In his first term, Trump understood that grand gestures (such as meeting with Kim Jong-un or moving the embassy to Jerusalem) were enough to generate a winning narrative. But the second term requires coming to terms with permanent crises. And a permanent crisis, such as that in Ukraine, cannot be contained within the limits of a communication strategy based on the surprise effect. What is needed here is real diplomacy, made up of slow compromises, multilateral networks, widespread leadership.



But this, for Trump, is the language of others. He speaks in slogans, while history speaks in continuity.

The truth is that the Trump Doctrine has always been more fragile than it seemed.
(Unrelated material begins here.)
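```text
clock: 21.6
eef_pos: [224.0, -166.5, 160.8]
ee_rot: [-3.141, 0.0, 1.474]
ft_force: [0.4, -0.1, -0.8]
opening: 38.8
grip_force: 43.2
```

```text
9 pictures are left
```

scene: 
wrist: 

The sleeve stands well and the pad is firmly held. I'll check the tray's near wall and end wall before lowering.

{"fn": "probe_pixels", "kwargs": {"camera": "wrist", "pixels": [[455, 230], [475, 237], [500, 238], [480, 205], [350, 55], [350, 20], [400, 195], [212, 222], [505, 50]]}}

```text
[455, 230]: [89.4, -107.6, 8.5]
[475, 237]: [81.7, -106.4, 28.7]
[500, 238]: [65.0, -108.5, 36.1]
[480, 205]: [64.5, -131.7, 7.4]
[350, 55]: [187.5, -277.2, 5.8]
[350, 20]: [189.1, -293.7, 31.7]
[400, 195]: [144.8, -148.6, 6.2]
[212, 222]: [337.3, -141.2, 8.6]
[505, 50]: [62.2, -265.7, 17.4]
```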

It works when it can control the timing and content. It collapses when confronted with the non-negotiable complexity of total war.

The contrast between Trumpian diplomacy and Russian strategy is measured by the distance between image and substance. Trump constructs communicative frames centred on his figure: he is the guarantor of negotiation, the promoter of peace, the manager of the scene. But every time reality knocks at the door – with missiles, troops, and ultimatums – the narrative cracks.

Putin, on the contrary, uses diplomacy as a theatre of war, not as an instrument to close it. Every negotiation is a test case for resistance to compromise. The logic is one of exhaustion, not mediation.

And Ukraine, caught between these two incompatible codes, risks being reduced to a pawn in a game played elsewhere. The American promise of a quick peace has shattered against Russian intransigence and geopolitical reality. Now an empty space remains – the one that Trump is threatening to abandon – and one that no one yet seems ready to fill.

Meanwhile, Europe is watching. Not without nervousness. And perhaps, for the first time in years, without the certainty of having a say.